The findings also highlight the importance of multi-source data fusion, particularly when dealing with crops that exhibit similar spectral characteristics, as it provides a wider spectrum of information for more reliable classifications. The use of RF as an ensemble-learning algorithm has demonstrated its superior performance in this context, proving its suitability for large datasets and high-dimensional feature spaces commonly encountered in crop-classification tasks. Looking ahead, we recommend further research in feature selection and model optimization to improve classification accuracy. Additionally, expanding the scope of study to account for the influences of different climatic and geographical conditions on crop growth will enhance the model’s robustness and ensure its broader applicability. Including temporal data from different crop-growth stages may also provide deeper insights into seasonal variations, potentially resulting in more adaptable classification models.
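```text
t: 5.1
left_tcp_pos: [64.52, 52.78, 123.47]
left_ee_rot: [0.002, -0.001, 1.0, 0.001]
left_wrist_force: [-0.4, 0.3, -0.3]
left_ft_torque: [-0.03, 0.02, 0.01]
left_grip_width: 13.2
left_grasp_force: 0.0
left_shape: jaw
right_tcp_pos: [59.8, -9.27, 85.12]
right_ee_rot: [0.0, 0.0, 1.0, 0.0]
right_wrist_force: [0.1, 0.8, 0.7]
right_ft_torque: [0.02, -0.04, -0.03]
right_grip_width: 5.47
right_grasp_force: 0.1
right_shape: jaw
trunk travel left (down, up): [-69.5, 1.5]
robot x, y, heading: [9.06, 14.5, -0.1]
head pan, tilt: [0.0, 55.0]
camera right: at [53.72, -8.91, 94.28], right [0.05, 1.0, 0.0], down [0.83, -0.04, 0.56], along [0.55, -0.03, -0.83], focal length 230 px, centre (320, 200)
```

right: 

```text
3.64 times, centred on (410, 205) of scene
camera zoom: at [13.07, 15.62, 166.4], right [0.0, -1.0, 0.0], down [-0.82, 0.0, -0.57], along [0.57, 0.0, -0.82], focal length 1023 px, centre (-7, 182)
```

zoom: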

In summary, this study not only demonstrates the effectiveness of drone-based remote-sensing technology in crop classification but also provides a scientific basis for future agricultural management and decision-making. The results encourage the integration of advanced remote-sensing methods into sustainable agricultural practices, offering a path forward for improving precision agriculture and supporting the long-term development of the agricultural sector.